DPE-GO registra aumento de furtos de comida e itens de higiene em Goiás na pandemia

A Defensoria Pública do Estado de Goiás (DPE-GO) verificou que chegaram a 22 as audiências de custódia na qual o órgão atuou de julho a outubro de 2021 em que a prisão em fragrante ocorreu por furto famélico, quando a pessoa furta comida, medicamento ou outro item necessário para a sua sobrevivência ou de outra pessoa. De julho a dezembro do ano passado, foram 27 casos, todos com pedido de liberdade e anulação do processo.

Das 145 audiências de custódia em que a DPE-GO representou um investigado ou acusado de um crime, 18,6% foram os casos de furtos famélicos. Antes da pandemia da covid-19, nem 10% das análises judiciais de prisões em flagrante nas quais os defensores públicos estaduais atuavam eram crimes cometidos para a sobrevivência da pessoa.

“De fato houve uma percepção de aumento. Não é exclusiva do Estado de Goiás. Defensorias do País relatam aumento de crimes famélicos”, afirma o defensor público estadual Leonardo César Stutz. O membro da DPE-GO destaca que a média de casos de furtos famélicos no período avaliado pelo órgão chega a um a cada cinco dias.

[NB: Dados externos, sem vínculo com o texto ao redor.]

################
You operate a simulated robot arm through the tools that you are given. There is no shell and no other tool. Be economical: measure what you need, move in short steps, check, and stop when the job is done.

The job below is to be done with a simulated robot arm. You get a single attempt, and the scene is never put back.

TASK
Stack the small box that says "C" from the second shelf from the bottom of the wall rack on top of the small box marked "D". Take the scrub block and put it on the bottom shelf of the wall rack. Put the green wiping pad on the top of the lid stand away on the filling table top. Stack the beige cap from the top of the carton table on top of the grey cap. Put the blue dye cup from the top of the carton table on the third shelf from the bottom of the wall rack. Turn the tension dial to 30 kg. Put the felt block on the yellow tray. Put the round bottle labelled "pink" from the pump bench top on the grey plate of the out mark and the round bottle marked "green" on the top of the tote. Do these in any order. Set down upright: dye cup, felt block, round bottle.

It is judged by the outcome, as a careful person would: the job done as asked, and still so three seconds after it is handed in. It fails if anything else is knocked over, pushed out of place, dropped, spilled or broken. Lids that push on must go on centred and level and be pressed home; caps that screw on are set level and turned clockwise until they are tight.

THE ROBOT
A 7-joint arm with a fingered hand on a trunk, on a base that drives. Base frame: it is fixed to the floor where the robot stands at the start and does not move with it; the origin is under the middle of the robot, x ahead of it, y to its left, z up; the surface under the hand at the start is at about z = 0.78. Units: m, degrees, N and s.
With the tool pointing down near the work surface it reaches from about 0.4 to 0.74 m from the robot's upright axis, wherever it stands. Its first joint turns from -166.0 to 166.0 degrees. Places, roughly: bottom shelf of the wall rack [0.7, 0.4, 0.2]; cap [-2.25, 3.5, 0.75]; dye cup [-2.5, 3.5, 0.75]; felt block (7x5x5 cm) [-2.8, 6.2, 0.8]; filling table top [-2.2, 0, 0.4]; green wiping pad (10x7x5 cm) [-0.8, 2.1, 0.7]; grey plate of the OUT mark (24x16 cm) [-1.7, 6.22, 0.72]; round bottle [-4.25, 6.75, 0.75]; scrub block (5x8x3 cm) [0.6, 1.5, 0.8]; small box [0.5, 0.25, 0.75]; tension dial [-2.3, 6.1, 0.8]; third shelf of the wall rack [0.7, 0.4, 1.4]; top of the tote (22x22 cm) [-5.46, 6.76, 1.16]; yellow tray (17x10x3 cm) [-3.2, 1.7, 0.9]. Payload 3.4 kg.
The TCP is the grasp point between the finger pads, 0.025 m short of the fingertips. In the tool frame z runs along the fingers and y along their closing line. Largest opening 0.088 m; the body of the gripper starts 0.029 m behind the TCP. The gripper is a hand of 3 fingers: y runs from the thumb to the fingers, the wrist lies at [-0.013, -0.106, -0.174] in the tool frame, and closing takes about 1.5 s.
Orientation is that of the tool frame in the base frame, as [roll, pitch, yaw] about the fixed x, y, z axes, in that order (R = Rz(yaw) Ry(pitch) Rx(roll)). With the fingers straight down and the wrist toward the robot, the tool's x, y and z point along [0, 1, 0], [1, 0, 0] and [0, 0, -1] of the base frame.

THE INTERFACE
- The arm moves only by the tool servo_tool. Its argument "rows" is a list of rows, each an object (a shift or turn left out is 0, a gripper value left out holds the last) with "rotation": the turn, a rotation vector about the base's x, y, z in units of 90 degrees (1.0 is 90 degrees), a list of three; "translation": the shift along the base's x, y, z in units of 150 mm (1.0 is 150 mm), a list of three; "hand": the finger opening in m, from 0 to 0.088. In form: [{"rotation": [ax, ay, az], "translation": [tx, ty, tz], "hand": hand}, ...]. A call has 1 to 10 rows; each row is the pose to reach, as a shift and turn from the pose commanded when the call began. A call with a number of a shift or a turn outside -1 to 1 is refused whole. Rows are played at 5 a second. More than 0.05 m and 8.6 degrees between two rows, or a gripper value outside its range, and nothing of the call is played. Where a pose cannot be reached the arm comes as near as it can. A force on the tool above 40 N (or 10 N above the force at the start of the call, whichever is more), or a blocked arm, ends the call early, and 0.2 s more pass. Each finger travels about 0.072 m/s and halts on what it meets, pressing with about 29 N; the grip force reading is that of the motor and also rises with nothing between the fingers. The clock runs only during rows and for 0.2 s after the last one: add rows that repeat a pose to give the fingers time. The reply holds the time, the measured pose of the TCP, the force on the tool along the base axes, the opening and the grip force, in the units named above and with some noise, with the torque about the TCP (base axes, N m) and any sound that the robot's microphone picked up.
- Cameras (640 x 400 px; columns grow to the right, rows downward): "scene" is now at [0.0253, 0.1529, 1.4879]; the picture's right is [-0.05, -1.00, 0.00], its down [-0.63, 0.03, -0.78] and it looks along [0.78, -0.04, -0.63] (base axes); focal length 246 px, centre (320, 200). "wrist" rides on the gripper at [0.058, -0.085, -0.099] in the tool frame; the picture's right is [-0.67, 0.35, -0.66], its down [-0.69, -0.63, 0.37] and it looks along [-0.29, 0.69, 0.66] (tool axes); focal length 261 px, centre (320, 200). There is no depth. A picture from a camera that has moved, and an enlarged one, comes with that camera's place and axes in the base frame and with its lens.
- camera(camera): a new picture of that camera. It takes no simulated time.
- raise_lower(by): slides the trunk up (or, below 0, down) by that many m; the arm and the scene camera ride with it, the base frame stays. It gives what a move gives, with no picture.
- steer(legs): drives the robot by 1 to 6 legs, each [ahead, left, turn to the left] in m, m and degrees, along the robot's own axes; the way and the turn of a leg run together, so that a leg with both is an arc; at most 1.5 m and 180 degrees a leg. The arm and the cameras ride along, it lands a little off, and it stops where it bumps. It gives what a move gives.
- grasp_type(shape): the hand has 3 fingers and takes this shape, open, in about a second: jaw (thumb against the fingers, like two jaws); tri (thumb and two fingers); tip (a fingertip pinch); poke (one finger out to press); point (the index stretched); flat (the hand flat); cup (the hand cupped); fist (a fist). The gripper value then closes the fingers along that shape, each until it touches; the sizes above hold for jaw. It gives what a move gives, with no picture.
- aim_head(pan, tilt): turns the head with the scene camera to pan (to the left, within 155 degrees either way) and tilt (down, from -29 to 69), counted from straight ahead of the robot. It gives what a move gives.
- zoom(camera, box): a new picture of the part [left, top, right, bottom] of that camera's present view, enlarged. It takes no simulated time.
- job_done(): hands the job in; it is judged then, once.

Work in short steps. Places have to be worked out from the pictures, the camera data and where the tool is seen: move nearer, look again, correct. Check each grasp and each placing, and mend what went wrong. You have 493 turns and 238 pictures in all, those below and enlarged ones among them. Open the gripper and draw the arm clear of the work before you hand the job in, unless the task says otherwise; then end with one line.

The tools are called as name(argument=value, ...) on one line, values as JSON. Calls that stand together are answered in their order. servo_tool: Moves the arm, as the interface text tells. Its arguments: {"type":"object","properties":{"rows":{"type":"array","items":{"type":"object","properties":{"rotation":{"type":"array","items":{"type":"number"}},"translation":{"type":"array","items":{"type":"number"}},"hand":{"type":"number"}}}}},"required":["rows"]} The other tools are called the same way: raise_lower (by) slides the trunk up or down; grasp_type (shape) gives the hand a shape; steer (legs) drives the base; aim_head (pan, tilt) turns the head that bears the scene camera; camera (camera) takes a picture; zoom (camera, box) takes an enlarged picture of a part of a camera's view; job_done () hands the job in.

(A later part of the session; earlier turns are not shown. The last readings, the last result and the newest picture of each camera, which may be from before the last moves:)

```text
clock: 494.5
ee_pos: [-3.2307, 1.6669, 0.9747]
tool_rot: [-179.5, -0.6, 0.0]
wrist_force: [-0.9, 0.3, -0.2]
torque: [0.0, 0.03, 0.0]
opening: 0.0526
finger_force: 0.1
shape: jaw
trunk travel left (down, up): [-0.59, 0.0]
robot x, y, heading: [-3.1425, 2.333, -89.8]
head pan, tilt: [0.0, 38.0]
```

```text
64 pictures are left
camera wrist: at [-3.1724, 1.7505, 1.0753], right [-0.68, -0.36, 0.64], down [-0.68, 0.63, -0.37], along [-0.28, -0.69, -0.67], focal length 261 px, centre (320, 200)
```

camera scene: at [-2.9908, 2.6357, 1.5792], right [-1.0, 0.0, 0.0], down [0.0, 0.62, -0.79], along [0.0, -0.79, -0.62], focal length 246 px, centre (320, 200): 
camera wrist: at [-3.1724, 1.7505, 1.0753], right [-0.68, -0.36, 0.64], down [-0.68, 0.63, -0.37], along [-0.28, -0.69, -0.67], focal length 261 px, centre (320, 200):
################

“Esses são casos analisados em audiências de custódia durante os dias da semana. Mas o número pode ser bem maior porque ocorrem audiências de custódia de fim de semana.” O alerta de que a situação pode ser agravado ainda mais durante a pandemia ainda tem mais um componente, de acordo com Stutz. “Esses são casos que chegam ao conhecimento do Judiciário. Quantas situações de furtos famélicos nós nem ficados sabendo?”, questiona o defensor público.

Direito a liberdade

Nos casos em que a DPE-GO atuou, o preso em flagrante teve garantido o direito a liberdade. Leonardo Stutz explica que o próximo passo é procurar a família da pessoa. “A Defensoria Pública busca garantir que todos tenham direito a assistência jurídica.”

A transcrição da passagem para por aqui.